It has been held that a § 546(b) notice or a motion to sequester rents are the equivalent of a prepetition appointment or recognition of a receiver under state law. E.g., Virginia Beach Sav. and Loan Assoc. v. Wood, 901 F.2d 849, 852-53 (10th Cir. 1990); Casbeer v. State Fed. Sav. and Loan Assoc. of Lubbock (In re Casbeer), 793 F.2d 1436, 1442-43 (5th Cir. 1986); In re Seville Entertainment Complex of Pensacola, Inc., 73 B.R. 213, 214-15 (Bankr.N.D.Fla. 1986). The pivotal issue here is whether Coast's § 546(b) notice or, in the alternative, its motion to sequester perfected its interest in the rents.

Code § 362(a) provides:

Except as provided in subsection (b) of this section, a petition filed under section 301 . . . of this title . . . operates as a stay, applicable to all entities, of —

. . . .

(4) any act to create, perfect, or enforce any lien against property of the estate. . . .
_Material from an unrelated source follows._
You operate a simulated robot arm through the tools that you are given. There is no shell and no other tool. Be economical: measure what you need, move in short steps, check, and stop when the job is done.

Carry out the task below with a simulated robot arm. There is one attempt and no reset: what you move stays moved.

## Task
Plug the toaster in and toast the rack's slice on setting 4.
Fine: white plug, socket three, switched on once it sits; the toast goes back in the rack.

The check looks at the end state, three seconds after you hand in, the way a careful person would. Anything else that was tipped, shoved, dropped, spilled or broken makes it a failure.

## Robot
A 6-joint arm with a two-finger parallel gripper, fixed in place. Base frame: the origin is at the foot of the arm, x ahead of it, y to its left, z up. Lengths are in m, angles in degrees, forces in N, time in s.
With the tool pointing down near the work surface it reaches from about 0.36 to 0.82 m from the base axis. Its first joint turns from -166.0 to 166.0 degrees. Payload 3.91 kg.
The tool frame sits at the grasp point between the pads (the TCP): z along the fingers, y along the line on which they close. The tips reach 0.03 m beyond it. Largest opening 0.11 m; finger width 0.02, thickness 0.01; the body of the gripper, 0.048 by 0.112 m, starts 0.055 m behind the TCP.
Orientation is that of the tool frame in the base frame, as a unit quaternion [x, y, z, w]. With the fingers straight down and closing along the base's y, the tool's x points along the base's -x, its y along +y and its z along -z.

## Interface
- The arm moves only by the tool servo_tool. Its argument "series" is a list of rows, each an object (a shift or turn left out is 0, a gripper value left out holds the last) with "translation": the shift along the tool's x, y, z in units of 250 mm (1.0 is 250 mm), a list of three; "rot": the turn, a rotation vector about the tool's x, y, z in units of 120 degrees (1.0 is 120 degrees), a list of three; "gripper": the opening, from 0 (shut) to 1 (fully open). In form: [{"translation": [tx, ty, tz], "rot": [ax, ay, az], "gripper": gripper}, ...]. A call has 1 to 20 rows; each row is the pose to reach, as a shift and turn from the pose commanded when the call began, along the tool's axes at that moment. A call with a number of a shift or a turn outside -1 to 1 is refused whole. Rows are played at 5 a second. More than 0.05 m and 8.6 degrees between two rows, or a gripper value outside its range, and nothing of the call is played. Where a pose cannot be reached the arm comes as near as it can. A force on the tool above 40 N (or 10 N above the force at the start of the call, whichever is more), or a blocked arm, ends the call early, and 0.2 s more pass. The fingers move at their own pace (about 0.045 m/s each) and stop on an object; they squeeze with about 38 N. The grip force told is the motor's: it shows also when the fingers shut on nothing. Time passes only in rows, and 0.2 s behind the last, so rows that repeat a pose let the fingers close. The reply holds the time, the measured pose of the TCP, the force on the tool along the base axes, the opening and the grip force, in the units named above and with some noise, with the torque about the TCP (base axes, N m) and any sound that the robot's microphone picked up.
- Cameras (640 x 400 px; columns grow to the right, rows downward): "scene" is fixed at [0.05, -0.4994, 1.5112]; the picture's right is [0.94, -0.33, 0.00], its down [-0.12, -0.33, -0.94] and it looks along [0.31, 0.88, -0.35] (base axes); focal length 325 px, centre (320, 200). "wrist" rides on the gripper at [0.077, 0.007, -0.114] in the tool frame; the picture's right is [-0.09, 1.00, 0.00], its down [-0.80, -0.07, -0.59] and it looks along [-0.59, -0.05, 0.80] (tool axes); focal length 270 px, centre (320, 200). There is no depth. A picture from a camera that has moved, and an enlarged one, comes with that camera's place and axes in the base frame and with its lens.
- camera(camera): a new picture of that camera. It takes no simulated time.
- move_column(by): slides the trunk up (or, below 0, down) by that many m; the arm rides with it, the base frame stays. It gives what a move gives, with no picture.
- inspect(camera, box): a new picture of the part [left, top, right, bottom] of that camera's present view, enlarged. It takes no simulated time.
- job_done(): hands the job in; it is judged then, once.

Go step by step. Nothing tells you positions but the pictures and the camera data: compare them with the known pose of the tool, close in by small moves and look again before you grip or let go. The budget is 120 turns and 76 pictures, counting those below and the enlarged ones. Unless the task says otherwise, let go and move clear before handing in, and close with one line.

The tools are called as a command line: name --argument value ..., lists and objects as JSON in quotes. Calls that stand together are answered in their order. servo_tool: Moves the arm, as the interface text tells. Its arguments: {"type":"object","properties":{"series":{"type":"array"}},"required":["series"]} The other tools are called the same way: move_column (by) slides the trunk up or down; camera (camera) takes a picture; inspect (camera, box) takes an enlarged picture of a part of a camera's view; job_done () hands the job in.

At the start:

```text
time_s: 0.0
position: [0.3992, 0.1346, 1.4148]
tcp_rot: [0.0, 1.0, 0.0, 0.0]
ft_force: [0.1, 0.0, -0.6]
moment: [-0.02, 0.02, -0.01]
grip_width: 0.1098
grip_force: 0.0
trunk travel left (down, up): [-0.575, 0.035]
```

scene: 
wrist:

The general rule is that any perfection which is claimed to have occurred after the filing of the petition is void under § 362(a)(4). See Lincoln Sav. Bank, FSB v. Suffolk County Treasurer (In re Parr Meadows Racing Ass'n, Inc.), 880 F.2d 1540, 1545 (2d Cir. 1989), cert. denied, ___ U.S. ___, 110 S.Ct. 869, 107 L.Ed.2d 953 (1990); In re Stack Steel Supply Co., 28 B.R. 151, 155 (Bankr.W.D.Wash. 1983). Code § 362(b), which creates statutory exceptions to the automatic stay, provides:

The filing of a petition under section 301 . . . of this title . . . does not operate as a stay —

. . . .

(3) under subsection (a) of this section, of any act to perfect an interest in property to the extent that the trustee's rights and powers are subject to such perfection under section 546(b) of this title. . . .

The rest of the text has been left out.